La temporada de setas está siendo mediocre a pesar de los ilusionados pronósticos. A finales de agosto y a lo largo de septiembre, gracias a unas lluvias precoces, se desató hasta tal punto la euforia entre los micófagos que en los noticiarios de máxima audiencia se pedía moderación a los miles de recolectores que invadían los montes como legiones de Atila. Las amables lluvias cesaron. El otoño está siendo bastante seco. De vez en cuando llueve, sí, pero de forma breve y hostil: los bosques no consiguen atrapar la humedad que el hongo requiere para sacar su luminosa cabeza. De vez en cuando, como ha sucedido esta semana, los restos de un frente descargan lo que podría ser un riego benéfico, pero a la mañana siguiente se desata una feroz tramontana o un cierzo descomunal que seca el territorio con mayor eficacia que el sol más inclemente. No consiguen las misteriosas esporas de los hongos fructificar en nuestros bosques. De modo que, como el otro día explicaba en estas páginas el gran Petràs de la Boqueria a la escritora Isabel Olesti, hay que conformarse con las setas importadas de lejanas geografías. Después de su largo viaje, estas setas llegan a los fogones o muy blandas o muy coriáceas. Son minoría, por otra parte, los micófagos que pueden hacer frente a la tremenda especulación de un mercado en el que la demanda es superior a la oferta. La melancolía se ha instalado, pues, en muchos estómagos catalanes. Si el otoño anterior actuó como un miserable avaro, este se comporta como un falsario. Nos ha quitado las setas de los labios.

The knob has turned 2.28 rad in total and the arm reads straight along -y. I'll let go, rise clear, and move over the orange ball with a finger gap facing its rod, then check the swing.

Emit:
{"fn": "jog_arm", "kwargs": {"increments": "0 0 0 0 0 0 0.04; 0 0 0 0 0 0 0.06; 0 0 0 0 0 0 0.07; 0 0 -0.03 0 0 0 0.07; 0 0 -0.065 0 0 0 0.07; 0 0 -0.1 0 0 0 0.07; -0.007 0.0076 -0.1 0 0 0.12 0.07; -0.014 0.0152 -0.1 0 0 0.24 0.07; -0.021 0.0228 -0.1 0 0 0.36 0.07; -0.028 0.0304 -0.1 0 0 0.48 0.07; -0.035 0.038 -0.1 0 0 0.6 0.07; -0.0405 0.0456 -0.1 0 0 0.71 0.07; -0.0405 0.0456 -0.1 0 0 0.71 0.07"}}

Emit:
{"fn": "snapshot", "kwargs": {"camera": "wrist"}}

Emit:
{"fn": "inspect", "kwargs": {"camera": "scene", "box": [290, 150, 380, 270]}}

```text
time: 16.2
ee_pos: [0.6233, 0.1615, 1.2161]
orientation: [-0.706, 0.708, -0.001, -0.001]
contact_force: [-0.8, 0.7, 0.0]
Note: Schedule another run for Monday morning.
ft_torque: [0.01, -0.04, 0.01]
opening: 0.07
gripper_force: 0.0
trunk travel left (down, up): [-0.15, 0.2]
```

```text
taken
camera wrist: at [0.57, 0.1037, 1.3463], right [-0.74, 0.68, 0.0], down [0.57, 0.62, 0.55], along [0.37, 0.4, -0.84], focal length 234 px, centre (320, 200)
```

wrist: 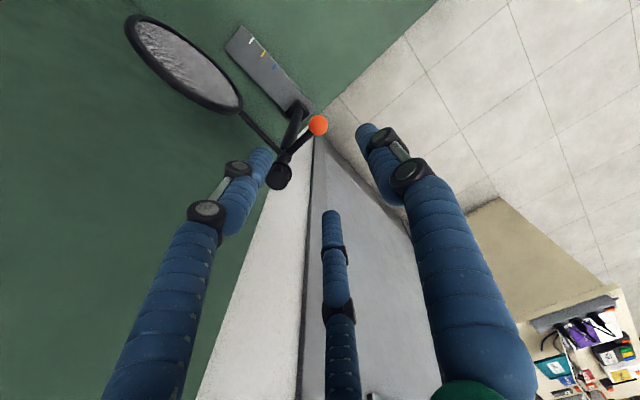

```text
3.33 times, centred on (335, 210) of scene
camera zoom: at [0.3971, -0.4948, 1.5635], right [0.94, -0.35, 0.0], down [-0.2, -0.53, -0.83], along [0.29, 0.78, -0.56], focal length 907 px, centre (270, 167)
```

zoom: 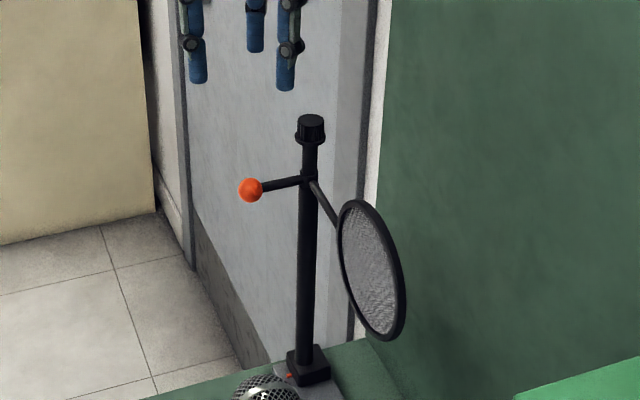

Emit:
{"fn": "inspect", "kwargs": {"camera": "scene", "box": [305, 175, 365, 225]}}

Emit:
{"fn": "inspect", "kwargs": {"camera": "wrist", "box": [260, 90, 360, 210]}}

Las setas formaron parte del maná de nuestros ancestros antes de descubrir la agricultura. Puerta del paraíso, de los sueños, del infierno

La devoción catalana por las setas es casi comparable a la francesa y a la italiana. Bueno, a la italiana, no. En Italia los funghi porcini (frescos o secos, congelados o conservados en aceite) amenizan durante todo el año los platos más corrientes (pastas, pizzas, risottos). Los italianos usan los funghi casi como la sal. A este nivel nosotros no llegamos, pero el entusiasmo con que en otoño y en primavera entramos una y otra vez en el útero boscoso de la tierra a la búsqueda y captura de estos extraños seres que la naturaleza nos regala, parece algo más que una fijación gastronómica, parece un reflejo antropológico, el eco de algo muy antiguo. Algo que también la lengua sugiere: algunas setas se nombran con una singularidad eufónica que el catalán moderno ya ha perdido: llenega, siureny, múrgola. Los nombres de algunas setas comestibles testifican una inquietante percepción de la comida, en la que muchas sensaciones se funden (necesidad, placer, dolor, repulsión): peus de rata, trompetes de la mort. La conocida e intraducible expresión estar tocat del bolet, finalmente, nos remite a la experiencia mágica de los antiguos. Las setas son un manjar, pero formaron parte del maná de aquellos tiempos en que, errantes y miedosos, nuestros ancestros no habían descubierto la agricultura. Manjar y maná; y también puerta del paraíso, de los sueños, del infierno. Todo está en las setas.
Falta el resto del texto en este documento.